What about manipulating the data?

Does it support embedded comments, like TOML does? What happens if you round-trip that through JSON? What about the other superset features?

What does KSON stand for?

There's a lot said about JSON and YAML on the main page, but why is this better than TOML?

dmarcotte 15 hours ago | parent [-]

Hey zahiman, thanks for all the Qs. Trying to address them:

KSON (stands for: KSON Structured Object Notation) is designed not as an nth standard, but rather as an idea of how to play nice with all n-1 existing standards.

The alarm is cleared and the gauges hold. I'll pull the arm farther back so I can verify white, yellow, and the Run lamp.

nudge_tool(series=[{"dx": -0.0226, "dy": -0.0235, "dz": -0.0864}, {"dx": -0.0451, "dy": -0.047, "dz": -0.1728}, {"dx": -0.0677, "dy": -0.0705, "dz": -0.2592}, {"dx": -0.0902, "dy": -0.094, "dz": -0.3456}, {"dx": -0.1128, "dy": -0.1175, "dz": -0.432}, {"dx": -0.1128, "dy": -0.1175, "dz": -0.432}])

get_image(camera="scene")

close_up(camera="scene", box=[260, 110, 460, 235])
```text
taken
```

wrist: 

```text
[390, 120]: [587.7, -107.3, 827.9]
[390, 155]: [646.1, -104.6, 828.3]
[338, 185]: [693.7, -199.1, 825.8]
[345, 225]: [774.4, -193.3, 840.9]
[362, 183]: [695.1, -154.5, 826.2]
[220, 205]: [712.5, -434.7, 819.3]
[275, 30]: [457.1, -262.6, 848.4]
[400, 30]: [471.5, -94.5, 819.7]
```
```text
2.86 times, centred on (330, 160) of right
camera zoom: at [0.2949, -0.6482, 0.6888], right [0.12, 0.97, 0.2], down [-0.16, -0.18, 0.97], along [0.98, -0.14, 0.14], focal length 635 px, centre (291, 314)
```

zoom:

Since our comments (we do support comments!) are preserved in formatting and transpilation (provided the underlying language supports comments), you may use KSON as how you edit whatever underlying config file your system wants (currently YAML and JSON are supported, with a clear path to adding other targets like TOML <https://github.com/kson-org/kson/issues/202>)

Why is it better than TOML? We don't insist that everyone agree it is! But here's two ways to contrast them: - We prefer that KSON's recursive structure makes nesting consistent. You can see for instance in the grammar that a Kson list value is a list of Kson values: https://github.com/kson-org/kson/blob/857d585ef26d9f73e080b5... - For use cases where folks are hand-editing non-trivial config, especially if they are using embedded code blocks of any kind: if they long for more help from their tooling, KSON makes that tooling possible.